Many drivers today work for owner-operator trucking businesses, and thousands of truckers drive the highways across this country every single day. It can be a unique and challenging way of life, but it has many great rewards. However, there are some things you need to know about this way of life before you choose it for your career. You may be surprised to hear the following facts about trucking.

Days start really, really early. Many drivers work around the light so when the sun goes up they hit the road and start the day. Long distance drivers often start before the light and finish the day’s driving after the sun goes down.

Driving restrictions. There are regulations for how much you can drive in a certain period of time. You might hit 70 hours in an eight day period on the road but once you have reached 70 hours, you cannot be on the road driving again until you take a full 34 hours off duty. You may have a 14 to 15 hour day that includes loading and unloading times but you cannot be on the road in most cases for more than 11 to 12 hours in a single day.

Different pay rates. Some drivers are paid hourly, usually for smaller shorter drive times and local routes, but in most cases truckers have a pay rate that is calculated by mile. You may get hour pay added to your mileage if you are responsible for loading and unloading at your stops. A delivery driver typically will not be paid when they are not delivering.

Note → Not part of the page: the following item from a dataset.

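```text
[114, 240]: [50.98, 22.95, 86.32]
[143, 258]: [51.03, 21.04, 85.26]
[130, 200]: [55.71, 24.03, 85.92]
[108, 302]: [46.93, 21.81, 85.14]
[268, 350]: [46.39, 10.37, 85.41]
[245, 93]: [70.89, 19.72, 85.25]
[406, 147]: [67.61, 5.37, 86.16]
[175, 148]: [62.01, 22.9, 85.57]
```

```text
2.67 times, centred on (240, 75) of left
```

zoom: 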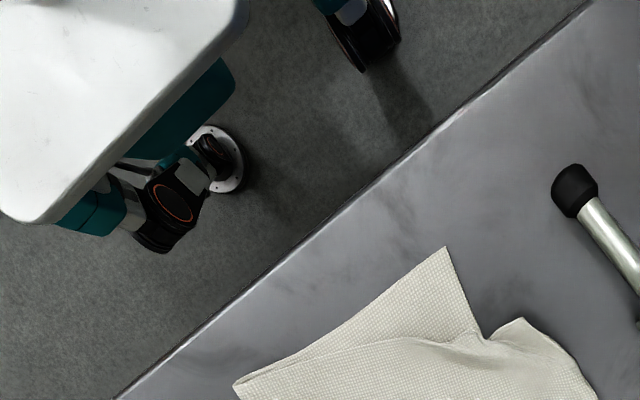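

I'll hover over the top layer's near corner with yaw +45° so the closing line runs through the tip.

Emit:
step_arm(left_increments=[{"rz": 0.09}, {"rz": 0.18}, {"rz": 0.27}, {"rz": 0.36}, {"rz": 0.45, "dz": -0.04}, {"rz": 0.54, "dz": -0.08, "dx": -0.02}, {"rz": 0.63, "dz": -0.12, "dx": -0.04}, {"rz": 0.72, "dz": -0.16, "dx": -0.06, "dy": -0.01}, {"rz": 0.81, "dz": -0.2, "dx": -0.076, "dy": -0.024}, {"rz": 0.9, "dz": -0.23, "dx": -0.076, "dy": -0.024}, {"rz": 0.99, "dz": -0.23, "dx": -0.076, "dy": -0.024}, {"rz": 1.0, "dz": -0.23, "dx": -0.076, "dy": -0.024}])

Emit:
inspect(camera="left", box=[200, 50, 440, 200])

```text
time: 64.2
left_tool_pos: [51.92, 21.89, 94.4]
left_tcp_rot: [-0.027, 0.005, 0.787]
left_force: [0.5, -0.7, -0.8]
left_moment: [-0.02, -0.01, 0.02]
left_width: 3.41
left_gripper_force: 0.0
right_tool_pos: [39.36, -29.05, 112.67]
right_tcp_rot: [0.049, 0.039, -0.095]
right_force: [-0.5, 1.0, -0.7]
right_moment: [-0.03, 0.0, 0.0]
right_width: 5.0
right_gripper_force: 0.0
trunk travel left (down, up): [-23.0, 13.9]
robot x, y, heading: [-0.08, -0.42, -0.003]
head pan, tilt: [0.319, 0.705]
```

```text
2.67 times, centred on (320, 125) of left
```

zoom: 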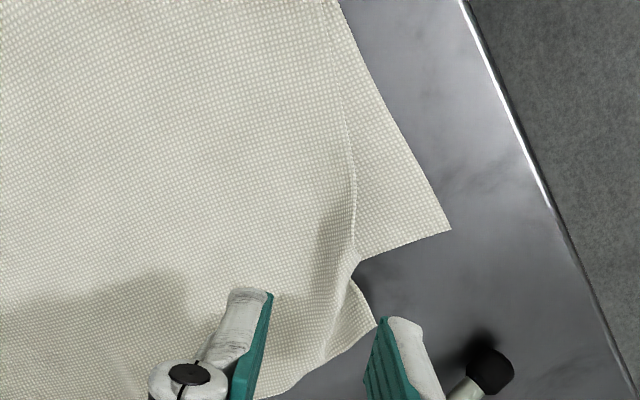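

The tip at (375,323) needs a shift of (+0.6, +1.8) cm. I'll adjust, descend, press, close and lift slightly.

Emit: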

Salary. Your salary can increase depending on the loads you are willing to haul and the schedule you are willing to work. If you become a trainer, are willing to work with hazardous or oversized loads, are willing to work holidays and weekends, or pulling the less desirable routes and schedules, you can often get compensated with more pay. Keep in mind that your invoices may not get paid immediately and that you may need to use freight bill factoring to get immediate funding.

Time on the road. Most truck drivers and haulers are expected to cover somewhere around a minimum of 125,000 miles per annum. This works out to around 2,500 miles a week or 500 miles a day. This is important to consider when thinking about this career as it means a lot of time on the road, in your truck, alone.

There are many perks that come with a truck driver’s schedule, but only you can ultimately decide if this is the career that is best for you and your family. If you want to become one of the many drivers working for owner-operator trucking businesses and companies, then take the steps today and start enjoying an exciting and rewarding career as a truck driver!